**Stated goal 1**
Reproduce the section of the listing that begins at the line containing "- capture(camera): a" and finishes at the line containing "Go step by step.". Include both end lines and nothing beyond them.
**Stated goal 2**
Extend the excerpt to read, starting right after its last sentence.

**Excerpt to read**
>>>>>
Data processing: measuring – calibrating – or testing – Calibration or correction system – Sensor or transducer
Reexamination Certificate
2002-06-03
2004-08-10
Barlow, John (Department: 2863)
Data processing: measuring, calibrating, or testing
Calibration or correction system
Sensor or transducer
Reexamination Certificate
active
06775632
ABSTRACT:
TECHNICAL FIELD OF THE INVENTION
The present invention relates to monitoring pressures in pneumatic tires on motor vehicles and, more particularly in conjunction with transponders associated with the tires for transmitting pressure and temperature measurements to an external (e.g., on-board) receiver (reader, or reader/interrogater).
BACKGROUND OF THE INVENTION
Safe, efficient and economical operation of a motor vehicle depends, to a significant degree, on maintaining correct air pressure in all (each) of the tires of the motor vehicle. Operating the vehicle with low tire pressure may result in excessive tire wear, steering difficulties, poor road-handling, and poor gasoline mileage, all of which are exacerbated when the tire pressure goes to zero in the case of a “flat” tire.
<<<<<
**Dataset extract**
>>>>>
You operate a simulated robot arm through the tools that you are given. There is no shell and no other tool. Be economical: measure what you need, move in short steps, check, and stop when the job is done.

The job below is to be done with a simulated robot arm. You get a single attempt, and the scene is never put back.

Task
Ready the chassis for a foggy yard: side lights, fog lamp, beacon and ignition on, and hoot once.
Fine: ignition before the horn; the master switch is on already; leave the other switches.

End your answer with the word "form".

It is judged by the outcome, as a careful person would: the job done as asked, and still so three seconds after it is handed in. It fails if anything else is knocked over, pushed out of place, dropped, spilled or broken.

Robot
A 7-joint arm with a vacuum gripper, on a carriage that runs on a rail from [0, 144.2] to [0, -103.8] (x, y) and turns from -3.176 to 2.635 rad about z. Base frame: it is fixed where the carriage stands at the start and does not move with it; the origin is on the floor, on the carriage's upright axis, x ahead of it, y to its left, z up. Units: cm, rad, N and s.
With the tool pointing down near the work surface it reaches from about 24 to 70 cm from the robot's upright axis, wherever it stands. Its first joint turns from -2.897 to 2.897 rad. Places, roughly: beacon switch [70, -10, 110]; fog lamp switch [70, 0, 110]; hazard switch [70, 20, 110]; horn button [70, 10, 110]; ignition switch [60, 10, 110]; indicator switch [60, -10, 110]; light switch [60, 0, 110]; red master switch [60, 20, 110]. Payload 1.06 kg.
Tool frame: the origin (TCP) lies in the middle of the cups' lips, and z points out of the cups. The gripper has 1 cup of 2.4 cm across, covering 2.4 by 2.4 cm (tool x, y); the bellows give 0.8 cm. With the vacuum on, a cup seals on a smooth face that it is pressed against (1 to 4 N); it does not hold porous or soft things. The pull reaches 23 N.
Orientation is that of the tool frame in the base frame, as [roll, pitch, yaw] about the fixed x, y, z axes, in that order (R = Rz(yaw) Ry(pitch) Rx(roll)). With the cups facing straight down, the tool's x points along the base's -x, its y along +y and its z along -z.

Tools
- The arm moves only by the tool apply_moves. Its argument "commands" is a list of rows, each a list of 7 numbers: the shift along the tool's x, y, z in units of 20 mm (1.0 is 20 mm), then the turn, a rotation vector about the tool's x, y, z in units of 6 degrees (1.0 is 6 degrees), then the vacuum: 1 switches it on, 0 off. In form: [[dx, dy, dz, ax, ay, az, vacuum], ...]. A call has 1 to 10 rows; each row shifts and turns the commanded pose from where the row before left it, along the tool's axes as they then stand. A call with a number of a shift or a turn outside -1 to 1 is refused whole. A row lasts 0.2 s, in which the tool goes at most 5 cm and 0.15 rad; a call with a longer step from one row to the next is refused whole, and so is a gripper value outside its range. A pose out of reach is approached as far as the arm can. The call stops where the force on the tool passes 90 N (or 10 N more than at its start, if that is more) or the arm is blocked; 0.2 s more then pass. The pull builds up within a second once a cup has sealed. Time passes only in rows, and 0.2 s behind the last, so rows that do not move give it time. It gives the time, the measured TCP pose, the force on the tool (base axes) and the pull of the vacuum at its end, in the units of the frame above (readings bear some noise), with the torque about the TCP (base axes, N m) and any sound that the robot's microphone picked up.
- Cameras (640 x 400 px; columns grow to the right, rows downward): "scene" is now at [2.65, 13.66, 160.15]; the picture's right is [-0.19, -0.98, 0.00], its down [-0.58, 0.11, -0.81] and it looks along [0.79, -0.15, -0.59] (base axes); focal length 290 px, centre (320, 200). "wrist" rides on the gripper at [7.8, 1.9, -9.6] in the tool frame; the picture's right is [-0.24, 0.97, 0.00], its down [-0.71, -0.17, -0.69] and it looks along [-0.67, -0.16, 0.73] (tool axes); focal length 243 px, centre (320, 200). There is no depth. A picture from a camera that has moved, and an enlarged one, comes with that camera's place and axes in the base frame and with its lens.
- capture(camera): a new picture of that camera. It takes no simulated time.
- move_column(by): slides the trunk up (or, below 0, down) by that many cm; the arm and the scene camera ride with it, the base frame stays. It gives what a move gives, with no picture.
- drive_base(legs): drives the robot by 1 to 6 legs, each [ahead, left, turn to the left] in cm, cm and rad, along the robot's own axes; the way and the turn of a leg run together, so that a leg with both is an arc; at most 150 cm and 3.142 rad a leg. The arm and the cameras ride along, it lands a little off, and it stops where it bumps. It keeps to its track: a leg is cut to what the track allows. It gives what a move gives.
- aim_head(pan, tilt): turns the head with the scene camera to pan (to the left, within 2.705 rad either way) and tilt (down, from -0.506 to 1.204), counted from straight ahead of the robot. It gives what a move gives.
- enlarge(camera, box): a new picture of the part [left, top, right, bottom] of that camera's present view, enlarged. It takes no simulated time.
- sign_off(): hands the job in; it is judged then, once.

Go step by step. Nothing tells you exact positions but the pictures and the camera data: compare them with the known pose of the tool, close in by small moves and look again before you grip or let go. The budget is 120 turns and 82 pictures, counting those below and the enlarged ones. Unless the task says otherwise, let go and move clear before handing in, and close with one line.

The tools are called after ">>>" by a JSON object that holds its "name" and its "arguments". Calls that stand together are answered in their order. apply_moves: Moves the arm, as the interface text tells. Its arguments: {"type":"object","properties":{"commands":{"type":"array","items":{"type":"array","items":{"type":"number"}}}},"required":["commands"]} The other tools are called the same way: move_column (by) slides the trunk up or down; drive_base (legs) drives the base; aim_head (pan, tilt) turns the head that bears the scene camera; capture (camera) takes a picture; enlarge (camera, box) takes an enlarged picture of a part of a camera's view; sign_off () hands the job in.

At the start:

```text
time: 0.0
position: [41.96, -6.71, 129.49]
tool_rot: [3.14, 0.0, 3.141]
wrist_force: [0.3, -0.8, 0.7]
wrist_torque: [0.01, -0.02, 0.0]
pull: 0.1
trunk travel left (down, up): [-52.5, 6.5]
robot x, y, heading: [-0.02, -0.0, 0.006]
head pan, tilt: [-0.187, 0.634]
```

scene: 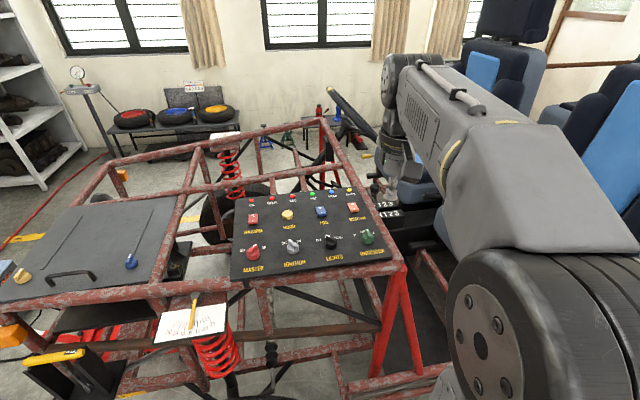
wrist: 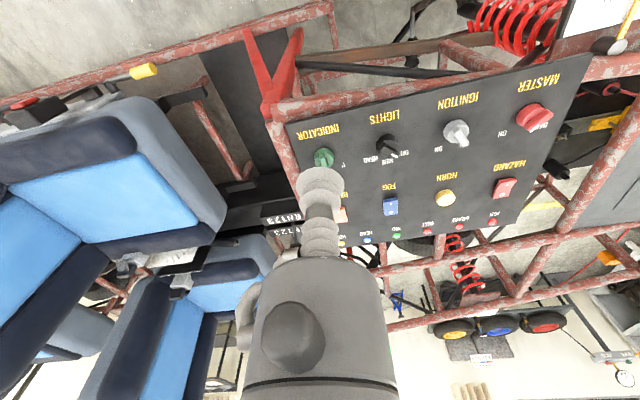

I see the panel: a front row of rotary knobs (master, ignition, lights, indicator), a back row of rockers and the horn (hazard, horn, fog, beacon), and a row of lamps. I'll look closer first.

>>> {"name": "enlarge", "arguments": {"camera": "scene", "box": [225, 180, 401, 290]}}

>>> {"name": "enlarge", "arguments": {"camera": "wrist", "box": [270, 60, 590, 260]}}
<<<<<
**Output 1**
- capture(camera): a new picture of that camera. It takes no simulated time.
- move_column(by): slides the trunk up (or, below 0, down) by that many cm; the arm and the scene camera ride with it, the base frame stays. It gives what a move gives, with no picture.
- drive_base(legs): drives the robot by 1 to 6 legs, each [ahead, left, turn to the left] in cm, cm and rad, along the robot's own axes; the way and the turn of a leg run together, so that a leg with both is an arc; at most 150 cm and 3.142 rad a leg. The arm and the cameras ride along, it lands a little off, and it stops where it bumps. It keeps to its track: a leg is cut to what the track allows. It gives what a move gives.
- aim_head(pan, tilt): turns the head with the scene camera to pan (to the left, within 2.705 rad either way) and tilt (down, from -0.506 to 1.204), counted from straight ahead of the robot. It gives what a move gives.
- enlarge(camera, box): a new picture of the part [left, top, right, bottom] of that camera's present view, enlarged. It takes no simulated time.
- sign_off(): hands the job in; it is judged then, once.

Go step by step. Nothing tells you exact positions but the pictures and the camera data: compare them with the known pose of the tool, close in by small moves and look again before you grip or let go. The budget is 120 turns and 82 pictures, counting those below and the enlarged ones. Unless the task says otherwise, let go and move clear before handing in, and close with one line.

**Output 2**
The need to monitor tire pressure when the tire is in use is highlighted in the context of “run-flat” (driven deflated) tires, tires which are capable of being used in a completely deflated condition. Such run-flat tires, as disclosed for example in commonly-owned U.S. Pat. No. 5,368,082, incorporated in its entirety by reference herein, may incorporate reinforced sidewalls, mechanism for securing the tire bead to the rim, and a non-pneumatic tire (donut) within the pneumatic tire to enable a driver to maintain control over the vehicle after a catastrophic pressure loss, and are evolving to the point where it is becoming less and less noticeable to the driver that the tire has become deflated. The broad purpose behind using run-flat tires is to enable a driver of a vehicle to continue driving on a deflated pneumatic tire for a limited distance (e.g., 50 miles, or 80 kilometers) prior to getting the tire repaired, rather than stopping on the side of the road to repair the deflated tire. Hence, it is generally desirable to provide a low tire pressure warning system within in the vehicle to alert (e.g., via a light or a buzzer) the driver to the loss of air pressure in a pneumatic tire.
To this end, a number of electronic devices and systems are known for monitoring the pressure of pneumatic tires, and providing the operator of the vehicle with either an indication of the current tire pressure or alerting the operator when the pressure has dropped below a predetermined threshold level.
For example, U.S. Pat. No. 4,578,992 (Galasko, et al; April 1986), incorporated in its entirety herein, discloses a tire pressure indicating device including a coil and a pressure-sensitive capacitor forming a passive oscillatory circuit having a natural resonant frequency which varies with tire pressure due to changes caused to the capacitance value of the capacitor. The circuit is energized by pulses supplied by a coil positioned outside the tire and secured to the vehicle, and the natural frequency of the passive oscillatory circuit is detected. The natural frequency of the coil/capacitor circuit is indicative of the pressure on the pressure-sensitive capacitor.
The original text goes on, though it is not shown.